## Given request
List all lines of the data that include the string "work".

Start of Stored data

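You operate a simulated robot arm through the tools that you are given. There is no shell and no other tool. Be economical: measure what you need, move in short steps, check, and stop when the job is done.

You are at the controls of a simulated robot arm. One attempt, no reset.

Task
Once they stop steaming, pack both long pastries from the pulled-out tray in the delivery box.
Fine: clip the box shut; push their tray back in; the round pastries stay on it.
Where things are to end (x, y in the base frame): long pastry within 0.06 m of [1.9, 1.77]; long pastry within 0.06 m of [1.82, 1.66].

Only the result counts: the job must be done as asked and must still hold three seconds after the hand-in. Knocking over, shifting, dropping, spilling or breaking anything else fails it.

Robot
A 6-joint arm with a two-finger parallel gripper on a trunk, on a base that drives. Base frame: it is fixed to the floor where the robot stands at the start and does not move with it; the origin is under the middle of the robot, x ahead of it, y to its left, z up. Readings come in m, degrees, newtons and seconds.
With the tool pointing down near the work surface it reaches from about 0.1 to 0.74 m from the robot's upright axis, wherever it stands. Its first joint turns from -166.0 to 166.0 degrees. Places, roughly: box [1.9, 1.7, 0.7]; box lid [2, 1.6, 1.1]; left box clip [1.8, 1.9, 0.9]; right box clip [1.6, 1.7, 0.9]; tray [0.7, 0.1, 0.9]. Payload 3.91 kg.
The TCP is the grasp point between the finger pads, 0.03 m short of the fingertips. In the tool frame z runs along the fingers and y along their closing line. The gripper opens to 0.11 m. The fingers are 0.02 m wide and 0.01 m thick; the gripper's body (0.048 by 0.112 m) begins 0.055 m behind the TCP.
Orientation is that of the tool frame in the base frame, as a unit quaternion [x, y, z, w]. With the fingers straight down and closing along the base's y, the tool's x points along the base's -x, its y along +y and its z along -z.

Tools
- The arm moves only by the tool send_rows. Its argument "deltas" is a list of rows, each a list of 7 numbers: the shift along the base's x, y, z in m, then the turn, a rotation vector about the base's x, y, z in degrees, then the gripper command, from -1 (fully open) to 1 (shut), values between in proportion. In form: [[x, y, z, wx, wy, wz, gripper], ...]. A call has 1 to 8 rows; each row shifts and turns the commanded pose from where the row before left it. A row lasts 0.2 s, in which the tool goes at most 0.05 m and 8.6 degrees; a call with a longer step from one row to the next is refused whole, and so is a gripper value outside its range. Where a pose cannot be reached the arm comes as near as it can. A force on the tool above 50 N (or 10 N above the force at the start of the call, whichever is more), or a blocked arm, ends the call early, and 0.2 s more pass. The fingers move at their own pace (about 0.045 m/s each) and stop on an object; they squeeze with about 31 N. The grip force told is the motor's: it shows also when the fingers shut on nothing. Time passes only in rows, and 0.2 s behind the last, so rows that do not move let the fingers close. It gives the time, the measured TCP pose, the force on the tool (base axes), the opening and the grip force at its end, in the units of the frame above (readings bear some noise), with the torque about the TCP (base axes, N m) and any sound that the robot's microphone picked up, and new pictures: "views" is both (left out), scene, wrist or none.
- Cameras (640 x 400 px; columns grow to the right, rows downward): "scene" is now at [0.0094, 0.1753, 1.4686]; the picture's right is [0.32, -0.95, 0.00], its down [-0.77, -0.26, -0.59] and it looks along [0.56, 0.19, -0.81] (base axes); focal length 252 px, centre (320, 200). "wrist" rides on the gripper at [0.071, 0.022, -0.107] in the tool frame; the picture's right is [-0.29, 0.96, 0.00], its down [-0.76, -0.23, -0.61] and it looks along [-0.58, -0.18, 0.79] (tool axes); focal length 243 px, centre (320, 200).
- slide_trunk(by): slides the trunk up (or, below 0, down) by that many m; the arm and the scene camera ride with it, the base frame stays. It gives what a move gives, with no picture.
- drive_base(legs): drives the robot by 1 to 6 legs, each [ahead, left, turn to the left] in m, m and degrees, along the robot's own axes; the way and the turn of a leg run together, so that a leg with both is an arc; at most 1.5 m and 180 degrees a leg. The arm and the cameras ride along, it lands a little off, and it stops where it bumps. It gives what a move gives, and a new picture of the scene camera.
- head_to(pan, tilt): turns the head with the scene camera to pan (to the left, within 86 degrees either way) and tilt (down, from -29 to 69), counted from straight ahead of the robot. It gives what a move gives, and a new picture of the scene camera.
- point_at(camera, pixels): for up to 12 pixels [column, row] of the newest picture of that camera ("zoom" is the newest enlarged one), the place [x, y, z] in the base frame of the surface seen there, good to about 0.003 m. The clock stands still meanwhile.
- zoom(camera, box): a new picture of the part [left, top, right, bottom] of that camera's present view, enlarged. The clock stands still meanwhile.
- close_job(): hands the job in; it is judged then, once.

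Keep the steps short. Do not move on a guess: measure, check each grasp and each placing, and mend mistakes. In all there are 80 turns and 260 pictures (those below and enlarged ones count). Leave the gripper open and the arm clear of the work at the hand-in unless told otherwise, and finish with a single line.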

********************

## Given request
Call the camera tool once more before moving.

End of Stored data

## Correct output
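With the tool pointing down near the work surface it reaches from about 0.1 to 0.74 m from the robot's upright axis, wherever it stands. Its first joint turns from -166.0 to 166.0 degrees. Places, roughly: box [1.9, 1.7, 0.7]; box lid [2, 1.6, 1.1]; left box clip [1.8, 1.9, 0.9]; right box clip [1.6, 1.7, 0.9]; tray [0.7, 0.1, 0.9]. Payload 3.91 kg.
Keep the steps short. Do not move on a guess: measure, check each grasp and each placing, and mend mistakes. In all there are 80 turns and 260 pictures (those below and enlarged ones count). Leave the gripper open and the arm clear of the work at the hand-in unless told otherwise, and finish with a single line.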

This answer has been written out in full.